Last year, Kalwa was selected for the Com­mon­wealth Championship for Team Canada, in Scotland. In that competition he landed the biggest fish, no mean feat when competing against some of the best anglers in the world.

His experience there helped dem­onstrate just how tough the fishing can be and how much preparation has to be done. One young fellow he fished with was completely unprepared. He had tangled leaders and Kalwa brought in a fish before the guy had made his first cast. Kalwa offered him some sympathy, but in competitive fishing, everything has to go just right for any hope of success. The kid finished 62nd out of 62 competitors, and will probably be ready the next time.

Kalwa said that learning is one of the big things about competitive fishing. Anglers compete for themselves but also as a team. He has made many friendships and has visited people and gone fishing for recreation, and helps show old friends around the Grand River.

Meanwhile, he is getting ready for another Canadian Championship in Roblin, Manitoba starting in May.

Kalwa has done saltwater fishing twice and looks forward doing some more, perhaps later this year. His stage presence with the band has also helped him in other ways. A few weeks ago he made a fly fishing presentation in Texas and was supposed to speak for about 35 to 40 minutes.

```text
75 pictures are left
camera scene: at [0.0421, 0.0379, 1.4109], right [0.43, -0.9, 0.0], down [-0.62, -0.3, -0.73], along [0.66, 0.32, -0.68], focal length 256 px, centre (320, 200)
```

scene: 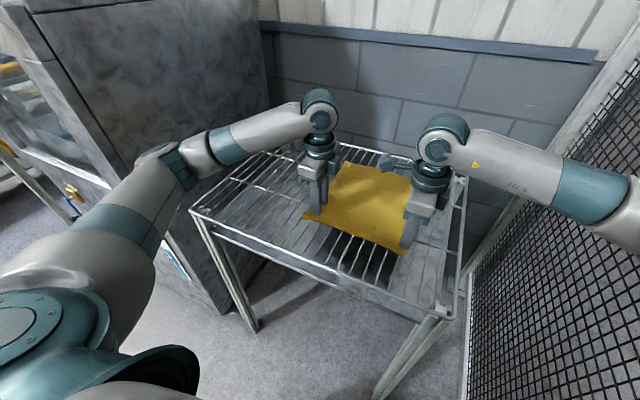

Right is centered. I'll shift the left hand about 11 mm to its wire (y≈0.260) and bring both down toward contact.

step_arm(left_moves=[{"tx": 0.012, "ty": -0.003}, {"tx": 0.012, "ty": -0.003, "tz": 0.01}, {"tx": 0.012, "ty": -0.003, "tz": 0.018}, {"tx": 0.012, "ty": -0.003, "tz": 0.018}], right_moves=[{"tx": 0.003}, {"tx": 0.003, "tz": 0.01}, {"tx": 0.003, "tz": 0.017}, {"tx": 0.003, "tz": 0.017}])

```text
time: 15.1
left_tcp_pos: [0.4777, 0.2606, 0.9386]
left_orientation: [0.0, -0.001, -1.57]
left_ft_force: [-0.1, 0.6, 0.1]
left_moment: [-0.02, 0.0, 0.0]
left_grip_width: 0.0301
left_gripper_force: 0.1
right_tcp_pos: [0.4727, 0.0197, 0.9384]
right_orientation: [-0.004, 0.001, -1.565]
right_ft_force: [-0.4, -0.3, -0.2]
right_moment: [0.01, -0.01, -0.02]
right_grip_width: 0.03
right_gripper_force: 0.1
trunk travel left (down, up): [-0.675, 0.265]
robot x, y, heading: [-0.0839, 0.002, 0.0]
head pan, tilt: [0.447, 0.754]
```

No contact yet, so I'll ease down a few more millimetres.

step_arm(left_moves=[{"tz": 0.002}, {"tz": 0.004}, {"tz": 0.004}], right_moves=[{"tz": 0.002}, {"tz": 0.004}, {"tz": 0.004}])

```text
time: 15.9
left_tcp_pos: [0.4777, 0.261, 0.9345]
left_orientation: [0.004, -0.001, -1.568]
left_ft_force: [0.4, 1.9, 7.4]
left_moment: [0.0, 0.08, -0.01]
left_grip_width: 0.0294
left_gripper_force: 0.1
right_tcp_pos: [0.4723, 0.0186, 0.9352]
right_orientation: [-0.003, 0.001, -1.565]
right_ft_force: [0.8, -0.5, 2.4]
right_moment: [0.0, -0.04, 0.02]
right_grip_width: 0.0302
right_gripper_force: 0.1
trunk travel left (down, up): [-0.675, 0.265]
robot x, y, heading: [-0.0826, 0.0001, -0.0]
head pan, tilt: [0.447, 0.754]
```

He talked for two hours and the crowd was 30% bigger than he had been told to expect. They want him back. He noted as he nears retirement (he is only 44) he might like to take to the fishing circuit to talk about fly fishing.

Kalwa said living where he does is fabulous for all of his loves, particularly fishing, with the Grand and Conestogo Riv­ers very near, and Humber Springs Trout Club about 45 minutes away, not to mention the Big Head, Beaver, Sau­geen and Maitland Rivers just a short drive beyond that.

A fly rod and a saxophone might seem to be worlds apart, but Kalwa can reconcile them when he fishes.

“In the river, I do enjoy the music of the river itself. The water rushing around your legs when you’re wading, or around the rocks, and the birds singing overhead.

“The serenity of it and the surroundings – it takes you away from your regular city life. It’s rejuvenating.”